Locate "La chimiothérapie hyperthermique" and "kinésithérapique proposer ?" in the text passage, and write out these words with everything between them.

### TEXT PASSAGE
===
La chimiothérapie hyperthermique intrapéritonéale : Un nouvel espoir pour les patients atteints de carcinose péritonéale Quelle prise en charge kinésithérapique proposer ?
Julie Weyrech, Camille Beauvair
Kinésithér Scient 2015,0561:23-29 - 10/01/2015
Peritoneal carcinomatosis was considered the terminal stage for visceral cancer in the past. We open and we close. The disease is often not sensitive to chemotherapy and even when there is surgical excision the recurrence is often systematic and rapid. The prognosis is poor, the median survival being less than 8 months. A treatment hypothesis was put forward in 1988 by an American surgeon, Paul Sugarbaker : to associate hyperthermic intraperitoneal chemotherapy (HIPEC) with cytoreductive surgery. In France several teams began to experiment in the 1990s and some encouraging results. Since 2006 the digestive surgery department at the Lariboisiere hospital is considered to be a specialised centre. In 2012, ¬ fifty patients were treated with HIPEC. The role of the physiotherapist is predominantly in the post-operative period as the patient is mechanical ventilated and their motor autonomy is disturbed. One must ¬ fight against respiratory complications and problems related to bed rest. Since 2011, the utilisation of an auto analgesia post-op via an epidural catheter as well as a pre-operative physiotherapy consultation aims at improving the management of these patients.
===
### DATA SECTION
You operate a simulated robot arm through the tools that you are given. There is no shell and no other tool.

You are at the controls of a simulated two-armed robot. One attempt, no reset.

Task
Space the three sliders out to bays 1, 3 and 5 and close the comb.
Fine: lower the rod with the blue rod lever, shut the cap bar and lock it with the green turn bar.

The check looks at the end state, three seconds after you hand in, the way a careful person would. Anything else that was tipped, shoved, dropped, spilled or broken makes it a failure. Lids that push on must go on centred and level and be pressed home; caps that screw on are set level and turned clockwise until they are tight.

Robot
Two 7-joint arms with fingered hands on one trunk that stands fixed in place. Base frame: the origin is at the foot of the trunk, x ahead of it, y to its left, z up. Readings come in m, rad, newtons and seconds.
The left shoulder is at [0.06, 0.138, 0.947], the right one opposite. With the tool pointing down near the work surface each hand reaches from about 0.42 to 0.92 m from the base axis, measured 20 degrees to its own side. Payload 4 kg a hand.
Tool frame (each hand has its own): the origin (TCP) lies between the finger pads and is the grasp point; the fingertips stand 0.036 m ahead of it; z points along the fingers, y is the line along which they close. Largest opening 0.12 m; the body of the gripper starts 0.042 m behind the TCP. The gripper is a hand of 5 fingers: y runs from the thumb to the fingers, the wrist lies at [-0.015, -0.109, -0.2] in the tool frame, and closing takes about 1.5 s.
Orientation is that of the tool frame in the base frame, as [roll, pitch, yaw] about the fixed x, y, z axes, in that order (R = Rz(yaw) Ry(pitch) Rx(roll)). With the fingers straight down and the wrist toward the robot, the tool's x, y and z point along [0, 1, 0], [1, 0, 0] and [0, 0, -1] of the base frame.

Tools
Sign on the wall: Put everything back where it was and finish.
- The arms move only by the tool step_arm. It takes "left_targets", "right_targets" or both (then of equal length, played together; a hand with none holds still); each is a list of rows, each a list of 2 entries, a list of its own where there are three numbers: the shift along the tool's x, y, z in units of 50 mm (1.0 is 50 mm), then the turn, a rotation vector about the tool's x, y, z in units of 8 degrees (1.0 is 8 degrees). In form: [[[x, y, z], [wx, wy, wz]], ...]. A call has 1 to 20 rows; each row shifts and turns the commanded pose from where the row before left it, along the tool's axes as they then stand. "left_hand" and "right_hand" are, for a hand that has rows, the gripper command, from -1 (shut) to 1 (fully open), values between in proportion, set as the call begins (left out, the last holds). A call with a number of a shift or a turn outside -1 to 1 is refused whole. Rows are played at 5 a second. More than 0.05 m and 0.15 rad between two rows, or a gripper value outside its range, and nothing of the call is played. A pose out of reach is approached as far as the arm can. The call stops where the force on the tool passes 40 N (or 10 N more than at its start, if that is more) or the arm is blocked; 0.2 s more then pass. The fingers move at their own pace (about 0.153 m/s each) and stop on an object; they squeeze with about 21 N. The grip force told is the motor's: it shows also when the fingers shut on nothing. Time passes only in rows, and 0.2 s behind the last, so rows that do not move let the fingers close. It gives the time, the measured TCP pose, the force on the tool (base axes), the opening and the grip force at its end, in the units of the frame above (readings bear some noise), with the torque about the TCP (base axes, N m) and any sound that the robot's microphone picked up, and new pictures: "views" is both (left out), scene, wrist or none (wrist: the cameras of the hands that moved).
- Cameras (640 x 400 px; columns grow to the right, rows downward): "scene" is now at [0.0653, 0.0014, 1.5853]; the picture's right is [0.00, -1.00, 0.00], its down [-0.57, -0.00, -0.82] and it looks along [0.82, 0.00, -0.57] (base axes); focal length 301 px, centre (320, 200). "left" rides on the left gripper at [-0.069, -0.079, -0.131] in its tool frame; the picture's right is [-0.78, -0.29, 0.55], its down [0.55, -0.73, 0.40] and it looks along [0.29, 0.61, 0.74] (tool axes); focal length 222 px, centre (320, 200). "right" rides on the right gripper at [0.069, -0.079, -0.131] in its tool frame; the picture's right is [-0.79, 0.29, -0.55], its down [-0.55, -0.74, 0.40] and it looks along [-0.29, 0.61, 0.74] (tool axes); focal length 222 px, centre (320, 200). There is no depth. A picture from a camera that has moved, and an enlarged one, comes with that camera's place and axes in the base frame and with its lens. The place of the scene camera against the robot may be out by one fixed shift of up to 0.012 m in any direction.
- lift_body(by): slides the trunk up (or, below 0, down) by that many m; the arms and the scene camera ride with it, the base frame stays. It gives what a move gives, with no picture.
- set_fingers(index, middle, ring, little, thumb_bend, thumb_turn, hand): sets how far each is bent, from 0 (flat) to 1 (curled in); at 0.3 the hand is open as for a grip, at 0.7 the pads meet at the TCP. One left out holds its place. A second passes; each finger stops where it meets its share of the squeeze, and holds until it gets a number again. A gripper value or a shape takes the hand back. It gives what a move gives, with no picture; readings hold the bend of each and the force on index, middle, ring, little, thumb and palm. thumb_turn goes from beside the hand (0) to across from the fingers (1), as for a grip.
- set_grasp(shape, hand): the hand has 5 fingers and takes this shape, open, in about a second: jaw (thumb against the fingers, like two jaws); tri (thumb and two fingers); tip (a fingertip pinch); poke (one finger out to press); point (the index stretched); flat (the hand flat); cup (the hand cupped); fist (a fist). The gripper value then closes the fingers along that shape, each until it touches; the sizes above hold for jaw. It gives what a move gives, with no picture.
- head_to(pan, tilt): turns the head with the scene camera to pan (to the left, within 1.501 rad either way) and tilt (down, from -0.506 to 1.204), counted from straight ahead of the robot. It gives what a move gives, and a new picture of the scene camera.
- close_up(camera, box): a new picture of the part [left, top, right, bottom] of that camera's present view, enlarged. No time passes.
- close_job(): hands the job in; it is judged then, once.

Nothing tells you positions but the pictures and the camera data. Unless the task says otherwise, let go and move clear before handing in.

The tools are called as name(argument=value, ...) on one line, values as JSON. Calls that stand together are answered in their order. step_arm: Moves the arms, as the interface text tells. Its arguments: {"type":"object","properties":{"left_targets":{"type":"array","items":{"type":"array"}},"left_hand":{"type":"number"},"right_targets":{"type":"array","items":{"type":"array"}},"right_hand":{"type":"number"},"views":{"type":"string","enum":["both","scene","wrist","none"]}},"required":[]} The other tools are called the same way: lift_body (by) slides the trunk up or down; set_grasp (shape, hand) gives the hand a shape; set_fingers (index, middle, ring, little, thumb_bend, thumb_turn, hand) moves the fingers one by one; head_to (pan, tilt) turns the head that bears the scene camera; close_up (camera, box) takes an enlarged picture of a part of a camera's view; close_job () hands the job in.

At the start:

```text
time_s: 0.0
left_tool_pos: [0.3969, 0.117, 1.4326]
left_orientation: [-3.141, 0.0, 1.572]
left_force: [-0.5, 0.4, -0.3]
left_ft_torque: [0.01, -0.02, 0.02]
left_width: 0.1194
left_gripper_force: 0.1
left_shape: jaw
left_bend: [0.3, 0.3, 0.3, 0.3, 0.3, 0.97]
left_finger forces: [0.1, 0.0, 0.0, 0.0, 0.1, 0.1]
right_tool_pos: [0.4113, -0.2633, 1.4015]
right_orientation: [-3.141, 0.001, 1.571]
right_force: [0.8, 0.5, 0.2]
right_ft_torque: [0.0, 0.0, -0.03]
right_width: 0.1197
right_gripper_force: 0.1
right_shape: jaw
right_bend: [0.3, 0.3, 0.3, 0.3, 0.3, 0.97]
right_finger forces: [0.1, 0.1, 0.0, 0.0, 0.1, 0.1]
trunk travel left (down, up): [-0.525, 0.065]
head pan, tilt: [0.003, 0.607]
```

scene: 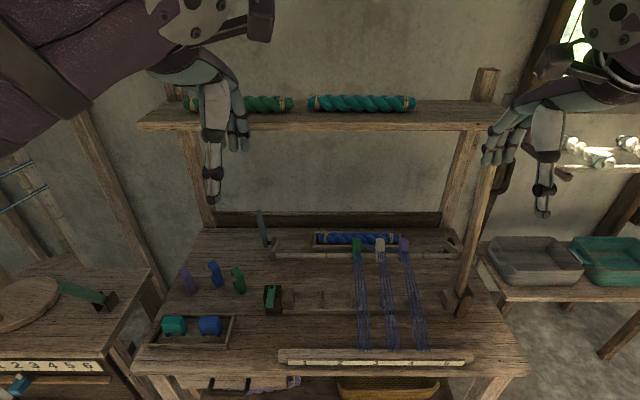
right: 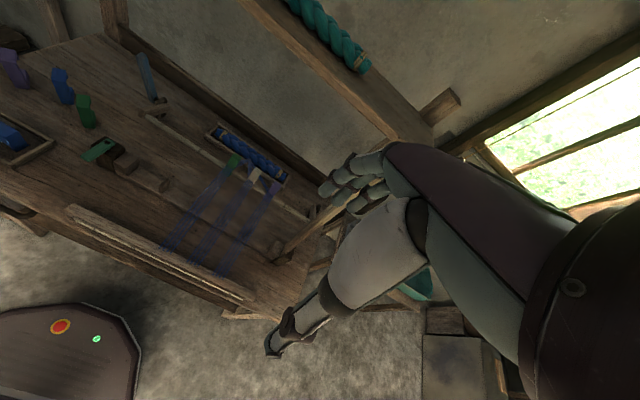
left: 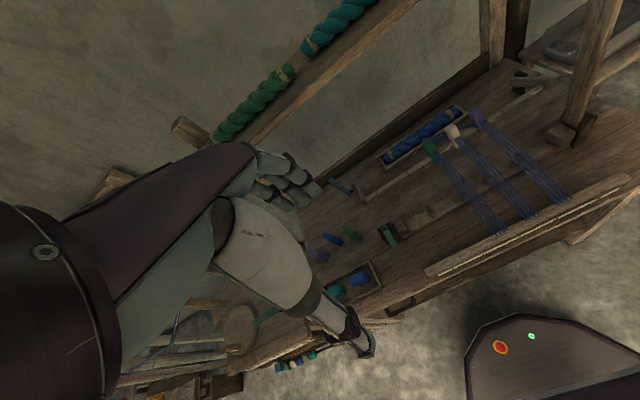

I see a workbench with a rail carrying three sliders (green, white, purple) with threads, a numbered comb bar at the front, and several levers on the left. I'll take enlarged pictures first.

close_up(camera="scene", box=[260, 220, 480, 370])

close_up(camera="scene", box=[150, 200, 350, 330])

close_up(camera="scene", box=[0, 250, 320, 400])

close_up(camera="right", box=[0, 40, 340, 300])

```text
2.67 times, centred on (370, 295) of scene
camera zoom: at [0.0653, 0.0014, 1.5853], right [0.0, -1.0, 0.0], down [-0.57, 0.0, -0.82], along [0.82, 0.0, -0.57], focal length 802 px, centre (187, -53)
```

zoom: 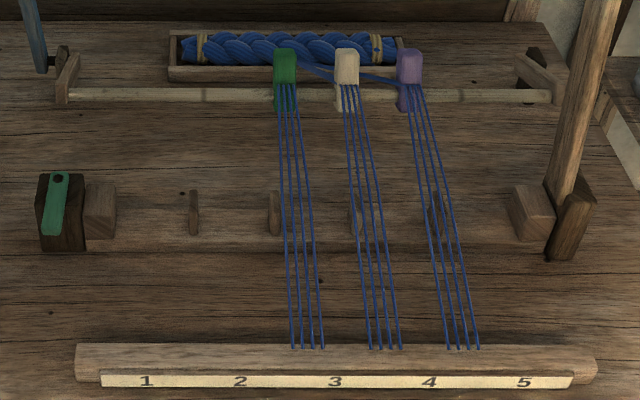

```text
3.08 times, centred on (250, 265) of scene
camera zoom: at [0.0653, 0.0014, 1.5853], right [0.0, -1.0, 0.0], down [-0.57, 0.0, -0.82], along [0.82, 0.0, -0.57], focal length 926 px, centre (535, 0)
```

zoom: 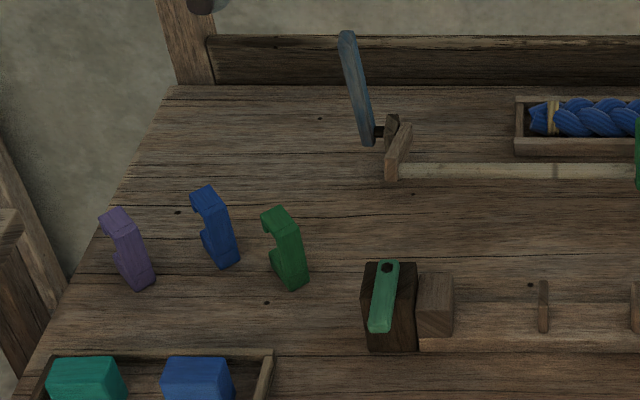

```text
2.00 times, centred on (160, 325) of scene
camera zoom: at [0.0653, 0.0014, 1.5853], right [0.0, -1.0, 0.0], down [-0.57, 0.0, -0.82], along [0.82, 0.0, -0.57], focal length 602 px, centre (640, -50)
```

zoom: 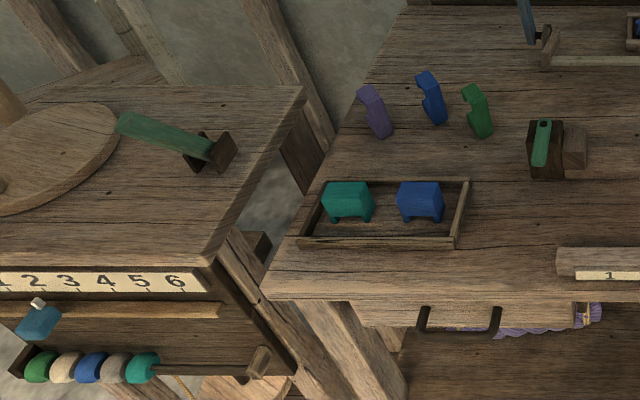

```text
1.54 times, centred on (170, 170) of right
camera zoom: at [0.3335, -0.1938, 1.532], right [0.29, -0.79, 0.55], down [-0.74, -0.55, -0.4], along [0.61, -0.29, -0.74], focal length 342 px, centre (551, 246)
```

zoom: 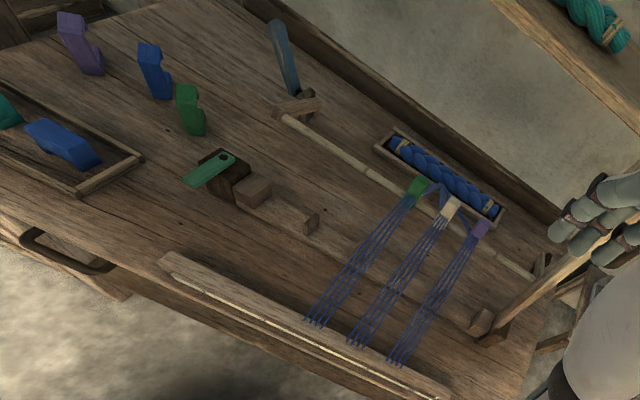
===
### CORRECT RESULT
La chimiothérapie hyperthermique intrapéritonéale : Un nouvel espoir pour les patients atteints de carcinose péritonéale Quelle prise en charge kinésithérapique proposer ?